しかしながら本発明においては該組み合わせに限定されることはなく、前記ポリオールと4,4’−ジフェニルメタンジイソシアネートと前記イソシアネート化合物(B−2)とが反応した反応生成物であればいずれも好ましく使用できる。
【0055】
前記反応生成物(B−3)の数平均分子量は、500〜3000の範囲が好ましく、塗工時における適正な樹脂粘度の観点から500〜1500であることがなお好ましい。
【0056】
また、前記反応生成物(B−3)と前記イソシアネート化合物(B−2)とは、併用してもよく好ましい。併用方法は、前記反応生成物(B−3)を生成後、新たに前記イソシアネート化合物(B−2)を添加することもできるし、前記反応生成物(B−3)を合成するために反応原料として仕込む前記イソシアネート化合物(B−2)の仕込み量や反応時間を適宜調整し、前記イソシアネート化合物(B−2)を一部残存させた状態で前記反応生成物(B−3)の反応を終了させる方法であってもよい。
【0057】
(その他のイソシアネート化合物(B−4))
本発明の硬化剤は、前記ポリオールと少なくとも4,4’−ジフェニルメタンジイソシアネートを含むイソシアネート化合物との反応生成物(B−1)と、前記イソシアネート化合物(B−2)以外の、汎用のイソシアネート化合物(B−4)を含んでいてもよい。特に反応性希釈剤としての効果を期待する場合はモノイソシアネート化合物またはジイソシアネート化合物を使用することができる。非意図的物質の溶出を最低限に抑える観点からはジイソシアネート化合物が好ましく、前述のジイソシアネート化合物を適宜使用することができる。中でも、カルボジイミド変性ジイソシアネートやポリメチレンポリフェニルポリイソシアネート(ポリメリックMDI、あるいはクルードMDIとも称される)が好ましい。
【0058】
汎用のイソシアネート化合物(B−4)を含有する場合、前記イソシアネート成分B中の該イソシアネート化合物(B−4)の配合割合は、前記反応生成物(B−1)/イソシアネート化合物(B−4)が50/50 〜 99/1 範囲であることが好ましく、70/30〜97/3 の範囲であることがなお好ましい。

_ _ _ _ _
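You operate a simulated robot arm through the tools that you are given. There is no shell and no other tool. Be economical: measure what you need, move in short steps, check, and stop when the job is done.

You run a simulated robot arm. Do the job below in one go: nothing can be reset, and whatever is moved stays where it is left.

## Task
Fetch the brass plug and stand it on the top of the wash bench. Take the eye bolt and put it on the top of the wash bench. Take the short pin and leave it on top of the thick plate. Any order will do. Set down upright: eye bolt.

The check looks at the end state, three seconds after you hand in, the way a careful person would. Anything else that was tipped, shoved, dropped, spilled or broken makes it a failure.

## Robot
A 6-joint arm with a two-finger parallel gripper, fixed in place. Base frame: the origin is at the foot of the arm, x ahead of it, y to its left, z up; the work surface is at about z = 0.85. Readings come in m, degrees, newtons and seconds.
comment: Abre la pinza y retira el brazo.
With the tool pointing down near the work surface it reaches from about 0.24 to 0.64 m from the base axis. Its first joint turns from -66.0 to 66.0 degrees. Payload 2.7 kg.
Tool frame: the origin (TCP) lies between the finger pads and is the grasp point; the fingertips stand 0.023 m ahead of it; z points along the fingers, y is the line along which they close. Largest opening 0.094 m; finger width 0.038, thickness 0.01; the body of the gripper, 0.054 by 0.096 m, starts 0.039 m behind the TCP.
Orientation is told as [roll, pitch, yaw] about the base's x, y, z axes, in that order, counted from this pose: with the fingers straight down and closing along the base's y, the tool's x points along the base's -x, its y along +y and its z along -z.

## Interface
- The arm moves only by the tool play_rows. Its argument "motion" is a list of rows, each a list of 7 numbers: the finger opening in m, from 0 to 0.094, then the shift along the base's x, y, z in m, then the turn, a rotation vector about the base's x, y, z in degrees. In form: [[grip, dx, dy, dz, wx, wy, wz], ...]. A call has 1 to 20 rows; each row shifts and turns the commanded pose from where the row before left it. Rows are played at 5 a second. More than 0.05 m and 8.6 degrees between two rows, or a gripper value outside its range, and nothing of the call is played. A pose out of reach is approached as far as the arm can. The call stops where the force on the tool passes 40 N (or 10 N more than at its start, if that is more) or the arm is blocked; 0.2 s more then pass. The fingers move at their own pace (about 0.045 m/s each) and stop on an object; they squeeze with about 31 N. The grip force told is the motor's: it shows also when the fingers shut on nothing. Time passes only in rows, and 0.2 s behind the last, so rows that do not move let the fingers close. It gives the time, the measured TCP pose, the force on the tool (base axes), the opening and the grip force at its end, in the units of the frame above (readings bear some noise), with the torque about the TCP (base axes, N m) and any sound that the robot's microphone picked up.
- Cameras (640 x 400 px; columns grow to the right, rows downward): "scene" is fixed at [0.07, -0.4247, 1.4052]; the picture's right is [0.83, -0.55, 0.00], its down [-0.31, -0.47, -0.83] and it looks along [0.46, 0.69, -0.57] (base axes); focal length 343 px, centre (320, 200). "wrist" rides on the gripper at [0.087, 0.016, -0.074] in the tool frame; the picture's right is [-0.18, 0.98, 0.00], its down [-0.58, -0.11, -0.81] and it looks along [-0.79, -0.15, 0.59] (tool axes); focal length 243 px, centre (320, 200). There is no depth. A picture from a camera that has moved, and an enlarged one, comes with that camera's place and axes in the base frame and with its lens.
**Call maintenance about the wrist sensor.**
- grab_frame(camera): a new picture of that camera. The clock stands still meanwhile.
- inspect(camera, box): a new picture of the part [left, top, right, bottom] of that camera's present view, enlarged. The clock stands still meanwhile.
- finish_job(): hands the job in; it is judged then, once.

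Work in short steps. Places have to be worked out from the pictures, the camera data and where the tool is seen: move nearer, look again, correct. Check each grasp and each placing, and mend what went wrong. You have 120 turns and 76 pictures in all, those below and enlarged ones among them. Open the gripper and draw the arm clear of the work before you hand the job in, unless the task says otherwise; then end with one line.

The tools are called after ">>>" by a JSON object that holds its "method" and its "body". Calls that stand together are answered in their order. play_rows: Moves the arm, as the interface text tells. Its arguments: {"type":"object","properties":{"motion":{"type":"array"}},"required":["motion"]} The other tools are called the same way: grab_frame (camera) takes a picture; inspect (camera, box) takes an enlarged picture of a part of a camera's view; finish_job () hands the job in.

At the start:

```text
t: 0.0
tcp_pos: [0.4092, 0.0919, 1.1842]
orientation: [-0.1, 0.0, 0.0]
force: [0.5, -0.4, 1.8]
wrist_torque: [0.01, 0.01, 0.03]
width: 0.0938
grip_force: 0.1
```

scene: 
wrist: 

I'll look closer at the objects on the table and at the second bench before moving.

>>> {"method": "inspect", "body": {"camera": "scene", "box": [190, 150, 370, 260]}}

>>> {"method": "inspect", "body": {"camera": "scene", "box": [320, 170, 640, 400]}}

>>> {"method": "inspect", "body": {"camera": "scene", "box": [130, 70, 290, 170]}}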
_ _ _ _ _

また前記イソシアネート化合物(B−2)/イソシアネート化合物(B−4)が100/0〜5/95の範囲であることが好ましく、100/0〜20/80の範囲であることがなお好ましい。
【0059】
前記イソシアネート成分Bに使用する各々のイソシアネート化合物の数平均分子量は、特に限定はないが、塗工時における適正な樹脂粘度の観点から通常は500〜3000の範囲で調整されることが多い。
【0060】
前記ポリオール化合物を含有するポリオール成分Aと、前記イソシアネート化合物を含有するイソシアネート成分Bとの配合割合は、ポリオール化合物の固形分水酸基当量(a)とポリイソシアネート化合物の固形分イソシアネート当量(b)の当量比〔(a)/(b)〕が1.0〜5.0、より好ましくは2.0〜3.0である。製造の詳細は、実施例に記載した。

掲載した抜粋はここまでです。